L’industria cinematografica riflette i nostri pregiudizi e stereotipi e ne contribuisce alla creazione, basti pensare in questo caso alla rappresentazione caricaturale e estremamente offensiva della comunità afroamericana, descritta come culturalmente e economicamente povera, relegata nei ghetti. Checco Zalone con il suo Tolo Tolo alimenta l’ennesima narrazione tossica, quanto carica di stereotipi sulle migrazioni e sull’Africa, a partire proprio dal teaser.
Nel singolo il comico racconta la giornata di un italiano a contatto con un immigrato, descritto secondo i classici cliché razzisti in cui il dibattito sui migranti si è fossilizzato, per la gioia dei sovranisti.
Zalone all’uscita di un supermercato viene fermato da un uomo, nero, che si offre di portargli il carrello della spesa con insistenza quasi molesta, nonostante i ripetuti rifiuti.
Da allora sembra quasi tormentarlo, accompagnandolo in diversi momenti della sua giornata, prima offrendosi di fargli il pieno di benzina, poi per pulire il parabrezza della sua auto, mentre Zalone è intrappolato nel traffico, sempre con lo scopo di chiedere, a lavoro finito, degli spicci per un panino.

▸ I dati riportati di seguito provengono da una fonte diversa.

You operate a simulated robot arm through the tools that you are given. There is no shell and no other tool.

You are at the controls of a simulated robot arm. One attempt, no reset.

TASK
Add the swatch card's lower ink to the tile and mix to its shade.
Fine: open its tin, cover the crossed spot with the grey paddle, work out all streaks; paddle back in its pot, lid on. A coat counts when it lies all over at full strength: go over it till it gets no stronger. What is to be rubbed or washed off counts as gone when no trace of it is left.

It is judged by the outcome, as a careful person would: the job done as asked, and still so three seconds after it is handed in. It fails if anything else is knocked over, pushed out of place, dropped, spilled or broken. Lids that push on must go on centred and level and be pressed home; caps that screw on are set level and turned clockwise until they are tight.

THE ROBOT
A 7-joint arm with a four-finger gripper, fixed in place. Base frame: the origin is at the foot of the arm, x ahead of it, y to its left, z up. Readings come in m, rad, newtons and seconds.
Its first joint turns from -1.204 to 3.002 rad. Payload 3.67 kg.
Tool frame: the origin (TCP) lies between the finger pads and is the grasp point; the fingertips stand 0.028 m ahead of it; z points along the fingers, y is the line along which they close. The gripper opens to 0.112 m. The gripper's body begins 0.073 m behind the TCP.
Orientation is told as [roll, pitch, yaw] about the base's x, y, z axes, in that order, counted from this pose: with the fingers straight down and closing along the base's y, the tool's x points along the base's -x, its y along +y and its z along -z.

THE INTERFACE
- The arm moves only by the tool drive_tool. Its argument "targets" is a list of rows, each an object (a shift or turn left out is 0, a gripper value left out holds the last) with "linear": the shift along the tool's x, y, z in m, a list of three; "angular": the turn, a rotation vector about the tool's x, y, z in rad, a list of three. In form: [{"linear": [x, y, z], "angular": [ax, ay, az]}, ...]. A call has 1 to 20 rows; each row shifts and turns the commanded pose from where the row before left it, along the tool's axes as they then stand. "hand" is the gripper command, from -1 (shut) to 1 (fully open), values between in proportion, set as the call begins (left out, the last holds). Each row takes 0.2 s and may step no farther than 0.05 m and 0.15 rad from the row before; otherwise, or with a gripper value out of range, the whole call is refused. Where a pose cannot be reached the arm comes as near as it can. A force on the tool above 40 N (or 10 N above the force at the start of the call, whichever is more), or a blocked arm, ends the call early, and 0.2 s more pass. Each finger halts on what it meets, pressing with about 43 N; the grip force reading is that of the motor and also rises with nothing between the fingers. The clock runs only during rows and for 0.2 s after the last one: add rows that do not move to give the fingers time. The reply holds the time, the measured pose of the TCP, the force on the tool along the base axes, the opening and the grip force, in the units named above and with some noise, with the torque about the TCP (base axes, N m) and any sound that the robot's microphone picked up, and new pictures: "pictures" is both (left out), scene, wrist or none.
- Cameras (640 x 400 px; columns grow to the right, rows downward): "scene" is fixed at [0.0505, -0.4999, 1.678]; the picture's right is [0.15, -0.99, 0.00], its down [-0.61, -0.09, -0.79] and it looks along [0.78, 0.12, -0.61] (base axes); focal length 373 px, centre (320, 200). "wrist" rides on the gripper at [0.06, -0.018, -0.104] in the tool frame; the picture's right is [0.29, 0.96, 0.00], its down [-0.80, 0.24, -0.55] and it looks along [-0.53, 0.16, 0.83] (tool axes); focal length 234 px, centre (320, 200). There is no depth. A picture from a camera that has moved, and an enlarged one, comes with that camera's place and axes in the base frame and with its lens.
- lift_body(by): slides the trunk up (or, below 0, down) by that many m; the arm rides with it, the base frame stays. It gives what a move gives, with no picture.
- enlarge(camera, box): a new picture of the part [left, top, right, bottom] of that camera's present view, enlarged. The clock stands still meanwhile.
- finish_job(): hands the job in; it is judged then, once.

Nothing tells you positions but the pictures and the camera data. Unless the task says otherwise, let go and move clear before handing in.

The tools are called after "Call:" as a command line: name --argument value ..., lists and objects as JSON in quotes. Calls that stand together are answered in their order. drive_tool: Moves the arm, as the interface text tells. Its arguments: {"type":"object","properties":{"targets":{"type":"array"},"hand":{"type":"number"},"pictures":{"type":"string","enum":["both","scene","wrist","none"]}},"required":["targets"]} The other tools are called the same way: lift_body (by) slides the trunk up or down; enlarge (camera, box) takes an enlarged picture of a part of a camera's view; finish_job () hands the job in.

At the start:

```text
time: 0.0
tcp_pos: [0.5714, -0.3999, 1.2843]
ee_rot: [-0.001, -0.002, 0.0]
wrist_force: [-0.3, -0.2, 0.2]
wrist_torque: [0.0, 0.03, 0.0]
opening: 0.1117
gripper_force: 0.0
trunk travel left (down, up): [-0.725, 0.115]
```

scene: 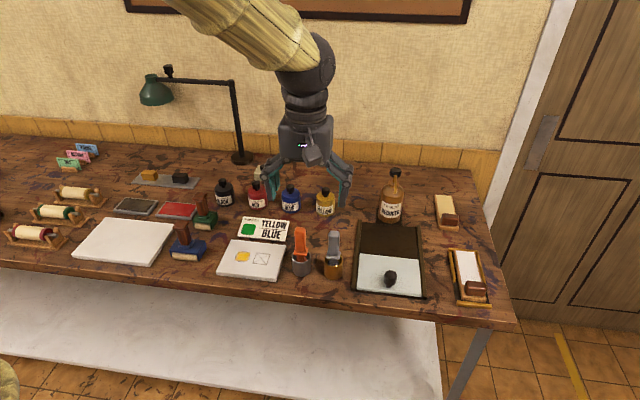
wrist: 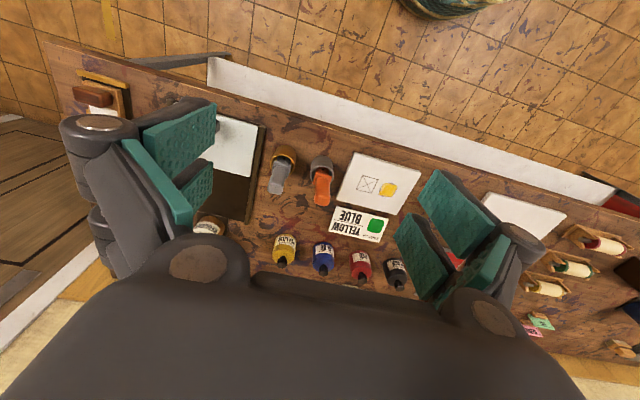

L’uomo sembra non voler abbandonare Zalone, violando i suoi spazi e la sua privacy, piombando in casa sua, col benestare della moglie.
Il comico, tacciato di razzismo, cerca di difendersi, respingendo al mittente le accuse, dicendo di non essere razzista, parlando addirittura di ‹psicosi del politicamente corretto› e, quasi prendendo le distanze dal teaser, parla del film come qualcosa di diverso, descrivendolo come ‹non politico›. In questo modo, proprio come Pietro Valsecchi, il suo produttore, riprende il classico cavallo di battaglia dei liberali, ‹la morte delle ideologie›. No, tutto è politico: la presa di posizione, sbagliata o meno che sia, è a tutti gli effetti un atto politico.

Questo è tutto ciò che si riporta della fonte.